Ausgehend von „Euro Manikin“, einer anthropomorphen Skulptur aus 1€-Münzen – die inzwischen auf mysteriöse Weise verschwunden ist – schuf Pablo Schlumberger eine Reihe von Zeichnungen und Fotografien, die diese rätselhafte Figur in Szene setzen. Der Künstler versetzt uns in eine andere Form der Rationalität, zugleich schelmisch und humorvoll, in der das Geld personifiziert wird. In den Brunnen von Rom oder Neapel scheint es unabhängig von uns seine eigenen Abenteuer zu erleben – was das Geld schließlich auch in der dematerialisierten Finanzwelt sehr gut kann …
Pablo Schlumberger, TOTAL REFUND 13, Tinte auf farbigem Papier, 29,7 x 21 cm, 2019. Foto: Robert Schlossnickel.

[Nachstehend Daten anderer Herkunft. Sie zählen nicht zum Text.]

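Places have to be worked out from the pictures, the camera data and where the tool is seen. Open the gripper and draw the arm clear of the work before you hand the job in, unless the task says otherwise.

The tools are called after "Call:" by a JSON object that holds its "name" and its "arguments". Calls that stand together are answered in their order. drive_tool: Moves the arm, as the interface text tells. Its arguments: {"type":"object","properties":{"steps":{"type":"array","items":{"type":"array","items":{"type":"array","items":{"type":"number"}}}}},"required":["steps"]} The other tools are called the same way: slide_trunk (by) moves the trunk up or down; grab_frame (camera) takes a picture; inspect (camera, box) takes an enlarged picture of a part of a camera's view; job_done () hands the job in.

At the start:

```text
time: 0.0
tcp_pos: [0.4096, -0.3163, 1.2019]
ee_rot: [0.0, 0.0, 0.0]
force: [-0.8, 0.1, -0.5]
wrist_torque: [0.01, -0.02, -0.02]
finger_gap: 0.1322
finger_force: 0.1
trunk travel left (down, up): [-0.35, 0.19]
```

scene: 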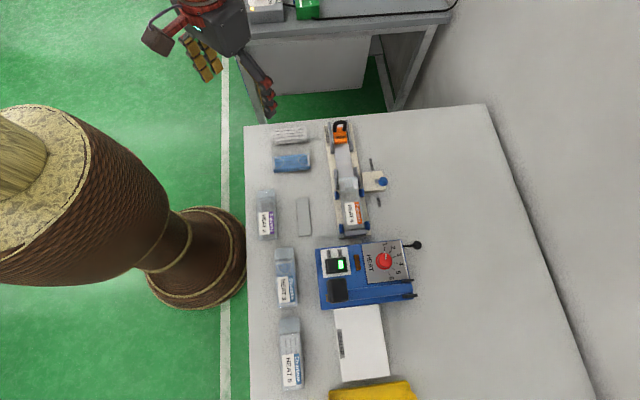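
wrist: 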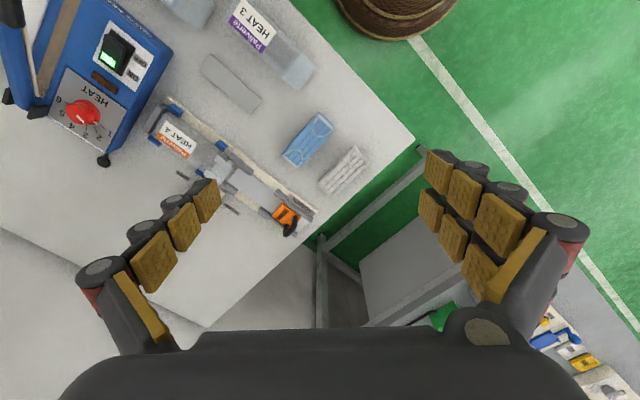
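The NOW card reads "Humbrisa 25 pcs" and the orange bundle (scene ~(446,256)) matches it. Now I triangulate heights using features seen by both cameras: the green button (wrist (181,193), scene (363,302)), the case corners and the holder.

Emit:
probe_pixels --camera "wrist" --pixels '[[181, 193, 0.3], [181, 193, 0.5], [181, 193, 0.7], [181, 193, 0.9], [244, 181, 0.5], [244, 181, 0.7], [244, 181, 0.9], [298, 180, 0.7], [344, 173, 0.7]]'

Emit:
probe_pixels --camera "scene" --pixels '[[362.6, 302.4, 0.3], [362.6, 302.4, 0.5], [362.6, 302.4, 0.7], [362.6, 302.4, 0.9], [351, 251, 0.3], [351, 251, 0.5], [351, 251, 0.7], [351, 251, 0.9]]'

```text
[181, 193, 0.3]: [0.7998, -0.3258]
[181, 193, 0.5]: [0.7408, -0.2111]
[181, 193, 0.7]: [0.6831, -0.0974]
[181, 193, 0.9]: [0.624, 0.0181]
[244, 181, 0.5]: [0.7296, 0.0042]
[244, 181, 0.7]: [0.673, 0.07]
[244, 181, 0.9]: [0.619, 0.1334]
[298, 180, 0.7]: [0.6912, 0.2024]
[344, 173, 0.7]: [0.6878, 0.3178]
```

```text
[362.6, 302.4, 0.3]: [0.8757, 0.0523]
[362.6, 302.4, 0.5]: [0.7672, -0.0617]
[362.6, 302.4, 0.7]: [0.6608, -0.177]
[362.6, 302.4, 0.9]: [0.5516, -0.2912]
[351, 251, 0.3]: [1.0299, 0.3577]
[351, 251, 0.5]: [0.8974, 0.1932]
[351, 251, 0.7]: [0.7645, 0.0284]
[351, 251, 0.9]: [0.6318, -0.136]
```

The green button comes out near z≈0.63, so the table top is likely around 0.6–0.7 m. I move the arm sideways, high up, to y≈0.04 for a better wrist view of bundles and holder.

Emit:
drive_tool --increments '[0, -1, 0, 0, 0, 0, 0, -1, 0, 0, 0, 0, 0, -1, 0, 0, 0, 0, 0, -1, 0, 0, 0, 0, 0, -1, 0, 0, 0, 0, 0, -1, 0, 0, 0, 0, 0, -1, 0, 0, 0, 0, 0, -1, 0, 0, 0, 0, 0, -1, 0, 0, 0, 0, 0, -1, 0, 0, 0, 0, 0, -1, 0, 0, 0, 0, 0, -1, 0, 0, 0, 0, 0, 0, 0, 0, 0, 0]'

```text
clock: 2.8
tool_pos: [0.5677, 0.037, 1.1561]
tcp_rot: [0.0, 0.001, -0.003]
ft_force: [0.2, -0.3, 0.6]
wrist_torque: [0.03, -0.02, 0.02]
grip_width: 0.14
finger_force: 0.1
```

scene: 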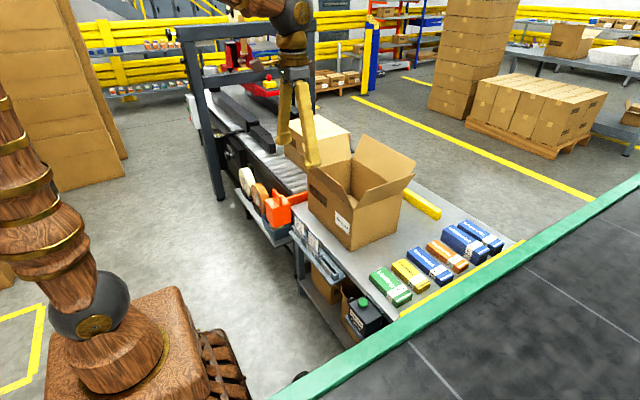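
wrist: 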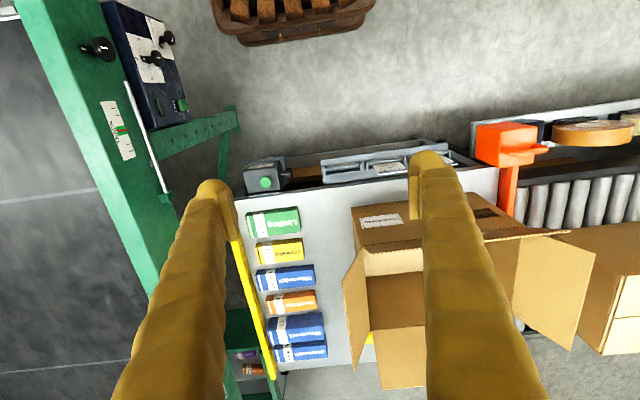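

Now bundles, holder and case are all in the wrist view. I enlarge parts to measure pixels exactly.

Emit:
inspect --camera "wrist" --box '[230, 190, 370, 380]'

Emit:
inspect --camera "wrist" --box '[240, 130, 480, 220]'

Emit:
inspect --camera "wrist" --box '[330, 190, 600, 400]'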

In der Hamburger Kunsthalle gehört die Münzen-, Medaillen- und Plakettensammlung zur Skulpturenabteilung, da die Sammlung darauf abzielt, den künstlerischen Wert der Münzen, die Arbeit der Goldschmiede und die Resonanzen mit anderen Werken in den Vordergrund zu stellen. Einer der historischen Kuratoren bezeichnete die Münzsammlung als eine Galerie von Miniaturporträts. Nicht die gesamte Sammlung ist ausgestellt, sie nimmt einen einzigen Raum im Rundgang ein, und dort entdecke ich in einer Vitrine eine – nicht flach, sondern schräg gezeigte – Münze, die außergewöhnlich dünn ist. Durch eine materielle Assoziation entsteht eine Verbindung zur Kunst von Rosa Lüders, die ausschließlich mit Aluminiumfolie arbeitet. Ihre Inspirationsquellen sind vielfältig und umfassen griechische Votivikonen auf weichem Metall ebenso wie Geldspielhallen oder die von der Deutschen Demokratischen Republik geprägten Münzen. In ihnen verschränken sich die Begriffe Glauben, Werte, Wetten und Gewinn miteinander. Anstelle der Eulen und Pferde, die in der Kunsthalle zu sehen sind, gibt Rosa Lüders dem Aluminium die Form von Kirschen, Flammen und Zitronen. Eine moderne Bildsprache, die direkt aus den Spielautomaten stammt, die schnelles Geld versprechen. Ebenso wie ihr reflektierendes Material spielt die Künstlerin mit der Verblendungskraft und dem Spiegeleffekt des Geldes.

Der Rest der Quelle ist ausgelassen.